I thought of her on my run today, thinking that perhaps I can push myself out of my boundaries and make the get past my 5 mile wall that I have not past.

3.24 miles in 37.2 minutes
11.43 minute mile

Thursday, August 12, 2010

Starting a New Training Program

Since my foot got me off track for a bit, I needed a new plan to keep me motivated and goal oriented.  I found a half marathon training program the Marathon Rookie website.  I copied it over to a spread sheet and put in dates instead of Week 1, Week 2, etc. I like it this way because I seem to be able to visualize what is going on in my life during these months.  This week is:

Monday: Rest
Tuesday 3 miles
Wed:  rest
Thurs:  3
Friday: 3
Sat: Rest
Sunday: 4

So I did a bit more then 3 miles today, I did 3.24 in 38 minutes.  The last half mile I felt really sick, like wanting to throw up sick.  When I got back I saw it was 70% humidity.  It had just rain and the temperature was 80, so steam was coming off the road and I guess it was hard for me to take.  Luckily I was in my last half mile.  I thought of George S. Patton, "....the body is always tired..."
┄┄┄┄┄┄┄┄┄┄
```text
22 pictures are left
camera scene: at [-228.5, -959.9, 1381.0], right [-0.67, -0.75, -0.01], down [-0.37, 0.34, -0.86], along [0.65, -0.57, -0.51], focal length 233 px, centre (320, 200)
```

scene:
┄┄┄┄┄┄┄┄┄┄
And I guess I will see you tomorrow for my next 3.24 miles.

Thursday, July 29, 2010

Running in the Heat

As most of you know this summer has been a scorcher.  I've decided to take it easy.  My girls are showing their sheep at the fair and we just moved into a new house.  I am frazzled.  I've decided to just run a couple of miles every other day.  I continue to go to taekwondo which we do some running there as a warm up.

Starting next week I hope to get up before the sun to run.  We'll see.  I almost think I need a week to recover from this week.  Alas, with the new house I think we will be constantly moving for a month.  I want to go away for vacation but when the hubby is stressed he gets sick.  Of course, if I don't get away, I'm going to go insane, so what do I do?